◆ **WORK TO COMPLETE**
Wherever a line below holds the word "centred", copy that line.

┄┄┄┄┄┄┄┄┄┄┄┄┄┄┄┄┄┄┄┄

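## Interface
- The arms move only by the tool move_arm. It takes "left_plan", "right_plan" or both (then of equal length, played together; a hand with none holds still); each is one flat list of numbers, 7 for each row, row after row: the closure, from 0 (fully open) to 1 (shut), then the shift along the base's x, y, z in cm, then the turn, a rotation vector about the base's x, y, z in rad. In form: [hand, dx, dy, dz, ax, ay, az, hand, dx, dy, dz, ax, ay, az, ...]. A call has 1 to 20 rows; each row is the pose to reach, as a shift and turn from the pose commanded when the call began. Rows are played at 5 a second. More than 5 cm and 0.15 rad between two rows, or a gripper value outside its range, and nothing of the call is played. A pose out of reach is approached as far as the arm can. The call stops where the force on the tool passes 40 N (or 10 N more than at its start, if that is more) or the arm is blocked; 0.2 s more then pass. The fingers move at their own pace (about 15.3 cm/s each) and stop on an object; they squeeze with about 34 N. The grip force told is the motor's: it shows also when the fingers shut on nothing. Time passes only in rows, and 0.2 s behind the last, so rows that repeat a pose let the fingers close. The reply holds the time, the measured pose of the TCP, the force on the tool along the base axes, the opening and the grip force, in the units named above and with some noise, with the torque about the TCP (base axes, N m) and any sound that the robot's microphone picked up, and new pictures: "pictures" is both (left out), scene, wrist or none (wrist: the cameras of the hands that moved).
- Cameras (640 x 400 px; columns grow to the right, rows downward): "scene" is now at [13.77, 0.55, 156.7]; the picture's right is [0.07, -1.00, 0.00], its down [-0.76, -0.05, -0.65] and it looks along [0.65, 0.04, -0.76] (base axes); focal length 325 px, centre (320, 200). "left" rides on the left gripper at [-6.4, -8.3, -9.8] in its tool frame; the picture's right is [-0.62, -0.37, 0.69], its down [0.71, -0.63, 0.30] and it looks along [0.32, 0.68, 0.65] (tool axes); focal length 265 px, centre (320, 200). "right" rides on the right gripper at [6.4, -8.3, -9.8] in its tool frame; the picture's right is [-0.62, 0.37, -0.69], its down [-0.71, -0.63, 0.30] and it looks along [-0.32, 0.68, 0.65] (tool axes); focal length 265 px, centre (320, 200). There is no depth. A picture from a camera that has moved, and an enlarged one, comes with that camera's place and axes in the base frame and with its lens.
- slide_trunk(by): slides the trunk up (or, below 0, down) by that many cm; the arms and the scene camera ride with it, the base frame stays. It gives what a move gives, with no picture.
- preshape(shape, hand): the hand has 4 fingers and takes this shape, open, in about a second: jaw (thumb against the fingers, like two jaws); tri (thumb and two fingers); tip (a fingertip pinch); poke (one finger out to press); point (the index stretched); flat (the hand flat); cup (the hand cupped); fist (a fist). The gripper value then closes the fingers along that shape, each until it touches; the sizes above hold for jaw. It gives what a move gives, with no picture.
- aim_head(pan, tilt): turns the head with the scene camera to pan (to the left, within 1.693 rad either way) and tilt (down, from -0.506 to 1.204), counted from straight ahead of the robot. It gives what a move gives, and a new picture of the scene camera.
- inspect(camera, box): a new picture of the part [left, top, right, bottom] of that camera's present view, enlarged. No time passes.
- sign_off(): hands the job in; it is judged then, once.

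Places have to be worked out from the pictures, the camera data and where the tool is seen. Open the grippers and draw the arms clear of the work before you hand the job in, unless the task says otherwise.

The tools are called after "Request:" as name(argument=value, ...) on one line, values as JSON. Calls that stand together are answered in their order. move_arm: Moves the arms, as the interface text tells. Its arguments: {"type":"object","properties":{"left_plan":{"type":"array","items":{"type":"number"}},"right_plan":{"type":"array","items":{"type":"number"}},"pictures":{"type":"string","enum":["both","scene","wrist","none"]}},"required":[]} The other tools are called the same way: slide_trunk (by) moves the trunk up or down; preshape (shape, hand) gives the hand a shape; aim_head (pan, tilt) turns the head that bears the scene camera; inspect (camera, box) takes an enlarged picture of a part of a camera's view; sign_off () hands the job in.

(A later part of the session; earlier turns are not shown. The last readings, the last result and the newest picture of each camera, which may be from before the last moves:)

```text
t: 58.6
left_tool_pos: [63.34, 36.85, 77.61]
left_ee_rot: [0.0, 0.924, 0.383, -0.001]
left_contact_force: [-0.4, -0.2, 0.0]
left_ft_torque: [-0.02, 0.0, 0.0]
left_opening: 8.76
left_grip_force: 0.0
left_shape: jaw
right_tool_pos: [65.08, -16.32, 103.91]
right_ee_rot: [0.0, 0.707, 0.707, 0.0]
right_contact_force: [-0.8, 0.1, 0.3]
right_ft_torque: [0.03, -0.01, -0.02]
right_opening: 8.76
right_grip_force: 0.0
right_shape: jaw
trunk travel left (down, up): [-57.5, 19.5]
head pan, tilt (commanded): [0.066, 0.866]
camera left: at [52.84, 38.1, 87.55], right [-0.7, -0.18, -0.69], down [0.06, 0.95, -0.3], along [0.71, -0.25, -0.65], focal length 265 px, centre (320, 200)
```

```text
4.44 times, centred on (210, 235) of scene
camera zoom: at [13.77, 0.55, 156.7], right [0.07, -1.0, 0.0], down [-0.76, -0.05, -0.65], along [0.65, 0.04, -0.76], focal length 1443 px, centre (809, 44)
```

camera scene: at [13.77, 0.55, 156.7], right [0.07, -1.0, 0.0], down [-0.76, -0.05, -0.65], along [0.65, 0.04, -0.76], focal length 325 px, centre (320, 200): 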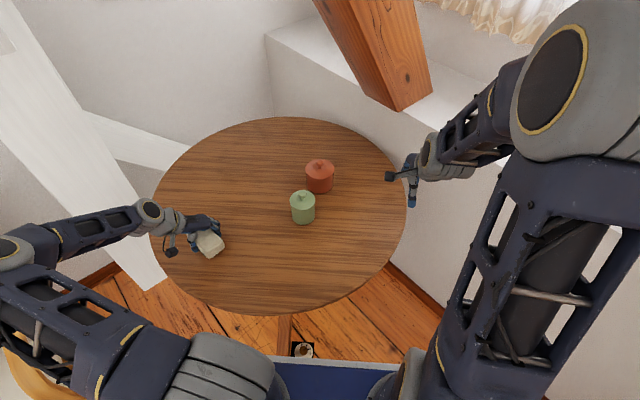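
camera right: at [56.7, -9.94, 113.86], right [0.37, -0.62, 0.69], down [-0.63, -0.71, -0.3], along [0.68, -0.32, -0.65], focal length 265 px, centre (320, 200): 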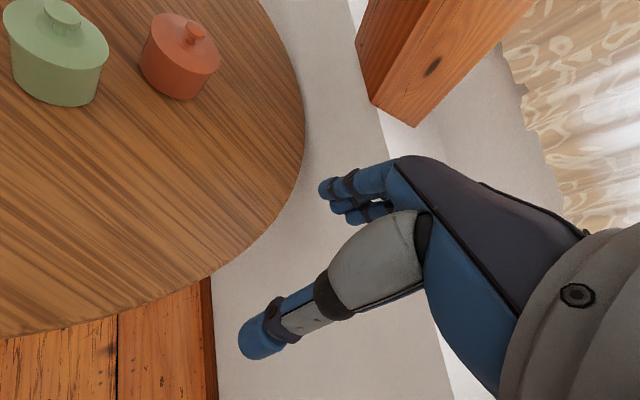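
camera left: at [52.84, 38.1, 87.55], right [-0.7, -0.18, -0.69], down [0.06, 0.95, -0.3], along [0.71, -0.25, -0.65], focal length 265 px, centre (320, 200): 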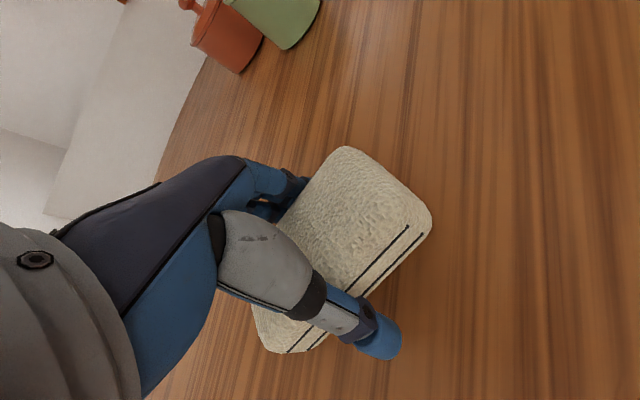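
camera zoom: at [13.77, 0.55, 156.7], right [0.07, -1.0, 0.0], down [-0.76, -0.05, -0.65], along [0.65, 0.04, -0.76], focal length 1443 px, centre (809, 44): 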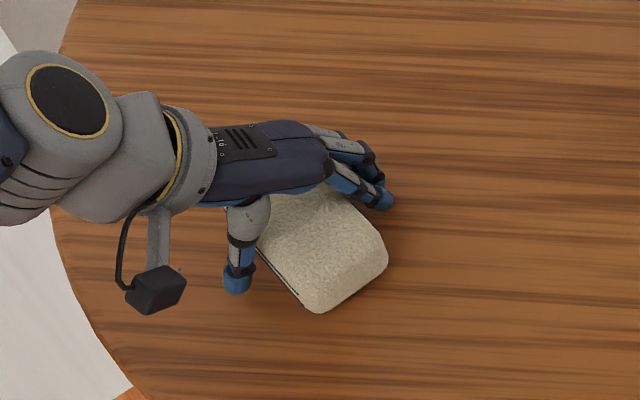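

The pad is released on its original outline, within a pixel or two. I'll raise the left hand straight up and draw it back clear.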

┄┄┄┄┄┄┄┄┄┄┄┄┄┄┄┄┄┄┄┄

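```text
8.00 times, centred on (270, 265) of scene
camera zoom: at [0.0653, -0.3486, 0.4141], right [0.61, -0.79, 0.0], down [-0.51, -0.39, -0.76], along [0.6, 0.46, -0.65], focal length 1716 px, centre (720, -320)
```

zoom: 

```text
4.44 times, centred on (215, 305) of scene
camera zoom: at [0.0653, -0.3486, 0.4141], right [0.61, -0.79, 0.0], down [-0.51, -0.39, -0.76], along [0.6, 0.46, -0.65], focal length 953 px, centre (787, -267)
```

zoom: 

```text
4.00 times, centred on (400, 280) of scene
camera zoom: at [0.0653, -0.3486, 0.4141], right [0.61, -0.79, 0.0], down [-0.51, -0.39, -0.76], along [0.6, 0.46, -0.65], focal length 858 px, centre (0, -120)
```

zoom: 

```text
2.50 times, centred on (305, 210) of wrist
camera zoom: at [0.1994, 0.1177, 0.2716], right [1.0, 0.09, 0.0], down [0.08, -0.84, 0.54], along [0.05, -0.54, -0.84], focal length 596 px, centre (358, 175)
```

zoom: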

┄┄┄┄┄┄┄┄┄┄┄┄┄┄┄┄┄┄┄┄

◆ **PROBLEM SOLUTION**
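4.44 times, centred on (210, 235) of scene
8.00 times, centred on (270, 265) of scene
4.44 times, centred on (215, 305) of scene
4.00 times, centred on (400, 280) of scene
2.50 times, centred on (305, 210) of wrist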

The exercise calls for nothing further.